Od kilku dni mówiono, że powrót Taia Woffindena może oznaczać kłopoty tych zawodników Betardu Sparty Wrocław, którzy w trakcie absencji mistrza mieli rzekomo korzystać z jego silników. Woffinden wrócił, słabiej wypadli Gleb Czugunow i Max Fricke, ale we wrocławskim klubie stanowczo zaprzeczają, by te dwie sprawy miały ze sobą jakiś związek. To nie tak, że Woffinden zabrał panom swoje zabawki i teraz mają oni z tego powodu kłopot.
Fakty są takie, że jedynym zawodnikiem, którego sprzętowo i nie tylko wspierał Woffinden, był Vaclav Milik. Czech miał silniki i team Taia do swojej dyspozycji. W wyjazdowym meczu z Get Well Toruń (49:41 dla Sparty) Milik jednak nie wystąpił. Czugunow i Fricke pojechali, szału nie było, ale ich problemem absolutnie nie było to, że nagle musieli od nowa walczyć ze swoim sprzętem.
Czytaj także: Oceny po meczu Get Well - Sparta. Woffinden i Holta bliscy ideału
Czugunow od początku sezonu jeździ niemal wyłącznie na swoich silnikach, które przygotowuje mu Ryszard Kowalski. Podobno miał też próbować sprzęt od Ashleya Hollowaya i Flemminga Graversena, ale to nic pewnego. Mecz z Get Well dobrze się dla Czugunowa rozpoczął (2, 3), ale potem zgubił ustawienia, co przełożyło się na problemy na starcie i dwa zera.
Jeśli idzie o Fricke, to w Sparcie mówią otwarcie, że jest przemęczony. Ostatnio Max ma dużo startów, a, jako że bardzo lubi jeździć, to z niczego nie chce rezygnować. Problem w tym, że trochę odpoczynku by mu się przydało. Gdy idzie o sprzęt, to Fricke w tym sezonie faktycznie pożyczał silniki, ale nie od Woffindena, lecz od Macieja Janowskiego.
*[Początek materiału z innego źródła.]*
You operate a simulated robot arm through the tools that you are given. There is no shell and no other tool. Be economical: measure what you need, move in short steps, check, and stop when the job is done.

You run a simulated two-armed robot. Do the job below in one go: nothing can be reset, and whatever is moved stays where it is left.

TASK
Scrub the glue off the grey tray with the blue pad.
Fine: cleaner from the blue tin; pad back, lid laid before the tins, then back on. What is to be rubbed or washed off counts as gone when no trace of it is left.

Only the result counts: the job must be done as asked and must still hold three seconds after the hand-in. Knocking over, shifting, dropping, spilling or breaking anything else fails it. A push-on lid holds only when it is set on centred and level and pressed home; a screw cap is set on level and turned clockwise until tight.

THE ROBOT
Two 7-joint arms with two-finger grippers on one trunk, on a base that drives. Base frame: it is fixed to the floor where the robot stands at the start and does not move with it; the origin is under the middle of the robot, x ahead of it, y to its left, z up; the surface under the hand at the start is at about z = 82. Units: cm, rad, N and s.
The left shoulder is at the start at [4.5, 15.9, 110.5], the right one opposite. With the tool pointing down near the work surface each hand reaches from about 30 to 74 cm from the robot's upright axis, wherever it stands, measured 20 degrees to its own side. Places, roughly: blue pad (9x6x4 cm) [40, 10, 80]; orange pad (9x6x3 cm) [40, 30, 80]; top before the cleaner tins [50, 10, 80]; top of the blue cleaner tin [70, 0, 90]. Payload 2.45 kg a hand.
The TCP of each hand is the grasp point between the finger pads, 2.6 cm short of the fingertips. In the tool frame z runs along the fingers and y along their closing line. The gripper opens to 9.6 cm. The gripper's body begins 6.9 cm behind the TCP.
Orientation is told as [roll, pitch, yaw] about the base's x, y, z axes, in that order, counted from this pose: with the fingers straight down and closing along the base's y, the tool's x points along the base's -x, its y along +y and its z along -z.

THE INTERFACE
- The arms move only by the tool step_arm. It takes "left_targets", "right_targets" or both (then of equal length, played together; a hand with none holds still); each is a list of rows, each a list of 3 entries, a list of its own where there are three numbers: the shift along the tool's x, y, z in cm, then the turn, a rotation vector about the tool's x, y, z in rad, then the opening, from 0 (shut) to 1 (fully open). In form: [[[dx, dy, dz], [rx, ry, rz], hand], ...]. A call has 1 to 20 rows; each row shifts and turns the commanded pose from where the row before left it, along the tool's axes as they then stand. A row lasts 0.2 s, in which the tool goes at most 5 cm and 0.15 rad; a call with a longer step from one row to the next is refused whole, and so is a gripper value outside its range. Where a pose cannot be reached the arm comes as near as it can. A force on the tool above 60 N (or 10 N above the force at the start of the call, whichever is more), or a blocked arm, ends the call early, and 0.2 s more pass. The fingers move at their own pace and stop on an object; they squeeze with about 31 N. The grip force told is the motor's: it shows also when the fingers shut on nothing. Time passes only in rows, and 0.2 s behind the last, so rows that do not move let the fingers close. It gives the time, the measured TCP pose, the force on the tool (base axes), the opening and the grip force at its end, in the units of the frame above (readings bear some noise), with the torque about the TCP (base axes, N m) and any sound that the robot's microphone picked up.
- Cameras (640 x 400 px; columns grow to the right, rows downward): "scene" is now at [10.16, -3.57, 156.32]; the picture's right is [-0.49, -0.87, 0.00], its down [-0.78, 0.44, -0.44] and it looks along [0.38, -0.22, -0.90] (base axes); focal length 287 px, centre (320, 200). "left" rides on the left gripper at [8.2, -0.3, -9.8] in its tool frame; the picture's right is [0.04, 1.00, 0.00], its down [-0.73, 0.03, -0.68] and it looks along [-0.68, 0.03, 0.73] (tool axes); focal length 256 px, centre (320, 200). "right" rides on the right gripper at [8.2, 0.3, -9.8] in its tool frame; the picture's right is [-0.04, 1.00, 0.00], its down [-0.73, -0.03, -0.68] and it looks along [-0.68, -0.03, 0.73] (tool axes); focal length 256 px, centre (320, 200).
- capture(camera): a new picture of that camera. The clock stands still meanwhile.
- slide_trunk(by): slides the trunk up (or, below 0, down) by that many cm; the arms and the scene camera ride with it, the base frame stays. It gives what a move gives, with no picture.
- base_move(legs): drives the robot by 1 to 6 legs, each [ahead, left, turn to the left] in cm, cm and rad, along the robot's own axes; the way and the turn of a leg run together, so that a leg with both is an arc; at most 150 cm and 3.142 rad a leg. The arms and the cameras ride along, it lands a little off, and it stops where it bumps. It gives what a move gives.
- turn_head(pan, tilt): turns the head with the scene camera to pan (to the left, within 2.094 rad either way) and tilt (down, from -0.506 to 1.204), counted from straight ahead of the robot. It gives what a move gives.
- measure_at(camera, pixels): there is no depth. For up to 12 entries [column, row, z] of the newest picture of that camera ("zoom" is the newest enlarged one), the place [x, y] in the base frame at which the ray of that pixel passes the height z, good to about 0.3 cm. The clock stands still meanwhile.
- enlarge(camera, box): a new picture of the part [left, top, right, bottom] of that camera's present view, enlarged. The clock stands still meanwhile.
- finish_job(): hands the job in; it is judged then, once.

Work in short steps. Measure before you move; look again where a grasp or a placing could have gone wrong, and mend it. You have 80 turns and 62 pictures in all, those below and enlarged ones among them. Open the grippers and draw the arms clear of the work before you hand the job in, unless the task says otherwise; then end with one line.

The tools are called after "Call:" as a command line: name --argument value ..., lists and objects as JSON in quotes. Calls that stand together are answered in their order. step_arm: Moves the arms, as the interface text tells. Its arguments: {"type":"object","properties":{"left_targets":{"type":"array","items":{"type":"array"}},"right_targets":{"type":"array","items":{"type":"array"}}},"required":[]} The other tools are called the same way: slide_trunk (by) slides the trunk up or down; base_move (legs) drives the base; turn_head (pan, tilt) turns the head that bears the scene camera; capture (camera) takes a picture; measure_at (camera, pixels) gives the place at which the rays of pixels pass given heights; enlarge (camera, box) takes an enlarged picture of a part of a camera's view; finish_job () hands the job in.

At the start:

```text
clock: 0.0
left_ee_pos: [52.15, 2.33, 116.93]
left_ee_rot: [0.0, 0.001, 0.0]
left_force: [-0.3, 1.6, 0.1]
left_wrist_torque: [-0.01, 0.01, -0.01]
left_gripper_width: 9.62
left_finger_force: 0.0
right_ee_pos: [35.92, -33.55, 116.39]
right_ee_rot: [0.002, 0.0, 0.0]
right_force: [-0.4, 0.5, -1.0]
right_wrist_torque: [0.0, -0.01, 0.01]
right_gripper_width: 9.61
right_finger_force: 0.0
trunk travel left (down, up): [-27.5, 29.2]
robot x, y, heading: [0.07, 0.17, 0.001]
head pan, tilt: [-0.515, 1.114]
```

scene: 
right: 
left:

Precyzując, należałoby dodać, że Fricke pożyczał kompletny motocykl, bo chciał przetestować układ jezdny, z którego korzysta Janowski i taki sam zastosować u siebie.
Czytaj także: Plusy i minusy. Pawlicki się zaciął. Skórnicki buduje wielki Falubaz
ZOBACZ WIDEO: Szalony mecz Manchesteru City z Liverpoolem. Decydowały karne! [ZDJĘCIA ELEVEN SPORTS]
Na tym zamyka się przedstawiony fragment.